JAMIE TAHANA: What about the constitutionality of this is in question?
DW: Unlike other nations Australia doesn't have a Bill of Rights in its constitution but what it does have is a list of matters that the Parliament can make laws with respect to
there's a range of things that the parliament can pass laws in respect to and the question is, is there anything in the constitution that gives the government the power to be involved in and fund the indefinite detention of innocent people in third countries? They're important questions and they're untested questions and they go right to the core of the current offshore detention arrangements.
JT: Offshore arrangements have been around in Australia for over a decade or so now, has any such challenge been made before or are you looking to set a precedent with this?

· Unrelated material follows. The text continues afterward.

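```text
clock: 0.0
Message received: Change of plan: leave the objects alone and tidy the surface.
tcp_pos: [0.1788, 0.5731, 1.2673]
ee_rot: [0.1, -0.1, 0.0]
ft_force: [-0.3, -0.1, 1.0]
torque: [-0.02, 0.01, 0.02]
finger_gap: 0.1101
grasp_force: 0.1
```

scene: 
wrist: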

DW: This case is unprecedented and it does raise these questions that haven't been tested before. The case is actually being run on behalf of people who are in Australia. It's being run on behalf of about 150 very vulnerable people, including pregnant women and new-born babies, who have all been detained on Nauru before and who have been brought back to Australia for a temporary purpose, to give birth of for medical treatment. The reason the case is being run now is that we are raising these questions on behalf of our very vulnerable clients who desperately do not want to be sent back to an offshore environment that is already caused them a great deal of harm.
JT: If you win this in October, does that mean the Nauru and Manus detention centres are shut down or just that these people will not be sent back? What would happen if you win this?
DW: It's difficult to speculate on that for a couple of reasons. One is that the case is before the courts. Two is we really need to wait and see what the court decides and then also how the governments of Australia and Nauru respond to any decision made by the court.
JT: You say the reaction of the governments of Australia and Nauru but presumably if it's found to be unconstitutional that would make it very difficult to do retrospective law changes as happened last time, would it?
DW: That's right. The great thing about constitutional questions is that you can't legislate them away and what we've seen with Australia in recent times is that a typical response to court cases raising limits or potential limits on government power is for the government to just remove those limits. It's less able to do that when the questions involved in the case are constitutional. What has been challenged is not detention per say but the Australian government's role in it. So the questions in this case relate to the Australian government and to what extent the Australian government can facilitate, contribute to, fund and otherwise organise the detention of innocent people in third countries.